Directive: Give the listing again in full, exactly as written.

Given data:

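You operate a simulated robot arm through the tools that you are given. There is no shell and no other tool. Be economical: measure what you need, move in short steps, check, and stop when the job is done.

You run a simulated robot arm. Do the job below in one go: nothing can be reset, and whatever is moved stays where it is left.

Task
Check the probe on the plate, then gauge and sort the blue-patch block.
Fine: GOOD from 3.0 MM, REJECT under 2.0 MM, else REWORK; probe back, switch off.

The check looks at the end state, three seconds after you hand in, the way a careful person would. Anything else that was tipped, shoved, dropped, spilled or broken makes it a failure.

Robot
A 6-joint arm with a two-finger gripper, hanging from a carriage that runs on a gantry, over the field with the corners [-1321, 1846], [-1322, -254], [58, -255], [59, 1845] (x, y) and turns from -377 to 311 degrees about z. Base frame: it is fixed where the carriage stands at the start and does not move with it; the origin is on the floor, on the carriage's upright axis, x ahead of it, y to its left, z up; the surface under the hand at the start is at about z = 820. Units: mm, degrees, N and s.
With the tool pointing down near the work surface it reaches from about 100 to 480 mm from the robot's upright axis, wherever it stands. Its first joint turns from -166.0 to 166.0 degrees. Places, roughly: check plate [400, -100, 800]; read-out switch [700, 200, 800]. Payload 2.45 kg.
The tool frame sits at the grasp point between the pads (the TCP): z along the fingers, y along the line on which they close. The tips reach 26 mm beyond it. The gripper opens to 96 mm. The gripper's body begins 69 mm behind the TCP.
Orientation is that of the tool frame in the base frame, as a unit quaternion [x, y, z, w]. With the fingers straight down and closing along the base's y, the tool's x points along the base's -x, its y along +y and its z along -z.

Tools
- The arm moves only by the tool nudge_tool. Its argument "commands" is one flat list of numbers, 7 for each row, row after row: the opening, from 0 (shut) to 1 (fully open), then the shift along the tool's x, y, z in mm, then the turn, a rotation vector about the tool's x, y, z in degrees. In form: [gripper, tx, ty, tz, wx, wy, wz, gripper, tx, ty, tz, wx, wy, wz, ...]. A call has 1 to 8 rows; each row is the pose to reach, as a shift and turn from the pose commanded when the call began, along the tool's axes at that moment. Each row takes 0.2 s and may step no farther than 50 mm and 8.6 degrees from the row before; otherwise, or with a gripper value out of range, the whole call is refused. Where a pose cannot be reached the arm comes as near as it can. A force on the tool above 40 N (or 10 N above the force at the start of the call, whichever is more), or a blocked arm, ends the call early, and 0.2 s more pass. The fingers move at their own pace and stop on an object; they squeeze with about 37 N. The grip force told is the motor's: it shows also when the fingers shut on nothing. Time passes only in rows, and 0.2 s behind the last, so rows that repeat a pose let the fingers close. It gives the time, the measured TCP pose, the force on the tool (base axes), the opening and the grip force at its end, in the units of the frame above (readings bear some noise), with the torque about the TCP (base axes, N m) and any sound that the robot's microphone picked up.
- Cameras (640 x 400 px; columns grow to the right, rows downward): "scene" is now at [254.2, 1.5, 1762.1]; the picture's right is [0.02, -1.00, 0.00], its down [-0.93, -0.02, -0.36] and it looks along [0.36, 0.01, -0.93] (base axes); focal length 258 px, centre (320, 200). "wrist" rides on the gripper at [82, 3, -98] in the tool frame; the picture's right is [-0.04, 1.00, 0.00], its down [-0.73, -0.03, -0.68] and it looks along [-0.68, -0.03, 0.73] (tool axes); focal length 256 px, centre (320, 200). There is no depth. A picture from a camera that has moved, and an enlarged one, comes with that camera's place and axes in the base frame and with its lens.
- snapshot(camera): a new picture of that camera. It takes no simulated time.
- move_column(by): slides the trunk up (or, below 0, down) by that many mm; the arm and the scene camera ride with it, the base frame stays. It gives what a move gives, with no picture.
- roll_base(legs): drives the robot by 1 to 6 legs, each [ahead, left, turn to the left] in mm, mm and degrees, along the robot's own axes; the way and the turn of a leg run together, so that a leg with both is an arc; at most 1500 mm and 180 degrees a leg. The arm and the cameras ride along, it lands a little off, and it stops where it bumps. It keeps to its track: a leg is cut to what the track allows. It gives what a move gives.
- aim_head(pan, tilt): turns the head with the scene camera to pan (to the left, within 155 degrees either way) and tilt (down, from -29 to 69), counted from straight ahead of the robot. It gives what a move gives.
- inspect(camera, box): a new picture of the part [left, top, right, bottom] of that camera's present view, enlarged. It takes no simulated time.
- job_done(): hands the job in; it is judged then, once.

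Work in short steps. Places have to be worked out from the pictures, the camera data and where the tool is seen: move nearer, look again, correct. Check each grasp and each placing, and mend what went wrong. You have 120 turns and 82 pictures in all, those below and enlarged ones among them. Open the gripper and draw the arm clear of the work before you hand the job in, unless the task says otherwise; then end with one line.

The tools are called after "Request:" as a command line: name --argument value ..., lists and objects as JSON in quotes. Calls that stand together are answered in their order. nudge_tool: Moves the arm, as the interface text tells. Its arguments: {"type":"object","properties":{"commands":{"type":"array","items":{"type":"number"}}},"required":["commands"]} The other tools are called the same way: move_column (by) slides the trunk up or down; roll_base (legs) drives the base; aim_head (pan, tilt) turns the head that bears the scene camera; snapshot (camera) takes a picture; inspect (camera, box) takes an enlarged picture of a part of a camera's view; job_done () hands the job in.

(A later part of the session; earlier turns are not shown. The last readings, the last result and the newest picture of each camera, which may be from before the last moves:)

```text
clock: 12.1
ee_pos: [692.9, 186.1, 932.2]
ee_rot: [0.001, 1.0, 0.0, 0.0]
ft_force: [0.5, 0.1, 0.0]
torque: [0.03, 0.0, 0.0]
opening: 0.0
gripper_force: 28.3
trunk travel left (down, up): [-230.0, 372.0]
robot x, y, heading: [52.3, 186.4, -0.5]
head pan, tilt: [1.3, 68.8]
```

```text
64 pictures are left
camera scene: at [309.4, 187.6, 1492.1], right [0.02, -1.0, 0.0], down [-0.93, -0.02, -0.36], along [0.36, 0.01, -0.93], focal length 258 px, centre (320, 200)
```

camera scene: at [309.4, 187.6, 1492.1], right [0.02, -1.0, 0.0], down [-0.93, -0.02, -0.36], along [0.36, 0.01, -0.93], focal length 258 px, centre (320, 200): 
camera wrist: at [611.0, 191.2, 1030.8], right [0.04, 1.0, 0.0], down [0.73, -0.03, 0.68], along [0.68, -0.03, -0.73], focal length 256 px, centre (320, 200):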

Solution for this task:
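You operate a simulated robot arm through the tools that you are given. There is no shell and no other tool. Be economical: measure what you need, move in short steps, check, and stop when the job is done.

You run a simulated robot arm. Do the job below in one go: nothing can be reset, and whatever is moved stays where it is left.

Task
Check the probe on the plate, then gauge and sort the blue-patch block.
Fine: GOOD from 3.0 MM, REJECT under 2.0 MM, else REWORK; probe back, switch off.

The check looks at the end state, three seconds after you hand in, the way a careful person would. Anything else that was tipped, shoved, dropped, spilled or broken makes it a failure.

Robot
A 6-joint arm with a two-finger gripper, hanging from a carriage that runs on a gantry, over the field with the corners [-1321, 1846], [-1322, -254], [58, -255], [59, 1845] (x, y) and turns from -377 to 311 degrees about z. Base frame: it is fixed where the carriage stands at the start and does not move with it; the origin is on the floor, on the carriage's upright axis, x ahead of it, y to its left, z up; the surface under the hand at the start is at about z = 820. Units: mm, degrees, N and s.
With the tool pointing down near the work surface it reaches from about 100 to 480 mm from the robot's upright axis, wherever it stands. Its first joint turns from -166.0 to 166.0 degrees. Places, roughly: check plate [400, -100, 800]; read-out switch [700, 200, 800]. Payload 2.45 kg.
The tool frame sits at the grasp point between the pads (the TCP): z along the fingers, y along the line on which they close. The tips reach 26 mm beyond it. The gripper opens to 96 mm. The gripper's body begins 69 mm behind the TCP.
Orientation is that of the tool frame in the base frame, as a unit quaternion [x, y, z, w]. With the fingers straight down and closing along the base's y, the tool's x points along the base's -x, its y along +y and its z along -z.

Tools
- The arm moves only by the tool nudge_tool. Its argument "commands" is one flat list of numbers, 7 for each row, row after row: the opening, from 0 (shut) to 1 (fully open), then the shift along the tool's x, y, z in mm, then the turn, a rotation vector about the tool's x, y, z in degrees. In form: [gripper, tx, ty, tz, wx, wy, wz, gripper, tx, ty, tz, wx, wy, wz, ...]. A call has 1 to 8 rows; each row is the pose to reach, as a shift and turn from the pose commanded when the call began, along the tool's axes at that moment. Each row takes 0.2 s and may step no farther than 50 mm and 8.6 degrees from the row before; otherwise, or with a gripper value out of range, the whole call is refused. Where a pose cannot be reached the arm comes as near as it can. A force on the tool above 40 N (or 10 N above the force at the start of the call, whichever is more), or a blocked arm, ends the call early, and 0.2 s more pass. The fingers move at their own pace and stop on an object; they squeeze with about 37 N. The grip force told is the motor's: it shows also when the fingers shut on nothing. Time passes only in rows, and 0.2 s behind the last, so rows that repeat a pose let the fingers close. It gives the time, the measured TCP pose, the force on the tool (base axes), the opening and the grip force at its end, in the units of the frame above (readings bear some noise), with the torque about the TCP (base axes, N m) and any sound that the robot's microphone picked up.
- Cameras (640 x 400 px; columns grow to the right, rows downward): "scene" is now at [254.2, 1.5, 1762.1]; the picture's right is [0.02, -1.00, 0.00], its down [-0.93, -0.02, -0.36] and it looks along [0.36, 0.01, -0.93] (base axes); focal length 258 px, centre (320, 200). "wrist" rides on the gripper at [82, 3, -98] in the tool frame; the picture's right is [-0.04, 1.00, 0.00], its down [-0.73, -0.03, -0.68] and it looks along [-0.68, -0.03, 0.73] (tool axes); focal length 256 px, centre (320, 200). There is no depth. A picture from a camera that has moved, and an enlarged one, comes with that camera's place and axes in the base frame and with its lens.
- snapshot(camera): a new picture of that camera. It takes no simulated time.
- move_column(by): slides the trunk up (or, below 0, down) by that many mm; the arm and the scene camera ride with it, the base frame stays. It gives what a move gives, with no picture.
- roll_base(legs): drives the robot by 1 to 6 legs, each [ahead, left, turn to the left] in mm, mm and degrees, along the robot's own axes; the way and the turn of a leg run together, so that a leg with both is an arc; at most 1500 mm and 180 degrees a leg. The arm and the cameras ride along, it lands a little off, and it stops where it bumps. It keeps to its track: a leg is cut to what the track allows. It gives what a move gives.
- aim_head(pan, tilt): turns the head with the scene camera to pan (to the left, within 155 degrees either way) and tilt (down, from -29 to 69), counted from straight ahead of the robot. It gives what a move gives.
- inspect(camera, box): a new picture of the part [left, top, right, bottom] of that camera's present view, enlarged. It takes no simulated time.
- job_done(): hands the job in; it is judged then, once.

Work in short steps. Places have to be worked out from the pictures, the camera data and where the tool is seen: move nearer, look again, correct. Check each grasp and each placing, and mend what went wrong. You have 120 turns and 82 pictures in all, those below and enlarged ones among them. Open the gripper and draw the arm clear of the work before you hand the job in, unless the task says otherwise; then end with one line.

The tools are called after "Request:" as a command line: name --argument value ..., lists and objects as JSON in quotes. Calls that stand together are answered in their order. nudge_tool: Moves the arm, as the interface text tells. Its arguments: {"type":"object","properties":{"commands":{"type":"array","items":{"type":"number"}}},"required":["commands"]} The other tools are called the same way: move_column (by) slides the trunk up or down; roll_base (legs) drives the base; aim_head (pan, tilt) turns the head that bears the scene camera; snapshot (camera) takes a picture; inspect (camera, box) takes an enlarged picture of a part of a camera's view; job_done () hands the job in.

(A later part of the session; earlier turns are not shown. The last readings, the last result and the newest picture of each camera, which may be from before the last moves:)

```text
clock: 12.1
ee_pos: [692.9, 186.1, 932.2]
ee_rot: [0.001, 1.0, 0.0, 0.0]
ft_force: [0.5, 0.1, 0.0]
torque: [0.03, 0.0, 0.0]
opening: 0.0
gripper_force: 28.3
trunk travel left (down, up): [-230.0, 372.0]
robot x, y, heading: [52.3, 186.4, -0.5]
head pan, tilt: [1.3, 68.8]
```

```text
64 pictures are left
camera scene: at [309.4, 187.6, 1492.1], right [0.02, -1.0, 0.0], down [-0.93, -0.02, -0.36], along [0.36, 0.01, -0.93], focal length 258 px, centre (320, 200)
```

camera scene: at [309.4, 187.6, 1492.1], right [0.02, -1.0, 0.0], down [-0.93, -0.02, -0.36], along [0.36, 0.01, -0.93], focal length 258 px, centre (320, 200): 
camera wrist: at [611.0, 191.2, 1030.8], right [0.04, 1.0, 0.0], down [0.73, -0.03, 0.68], along [0.68, -0.03, -0.73], focal length 256 px, centre (320, 200):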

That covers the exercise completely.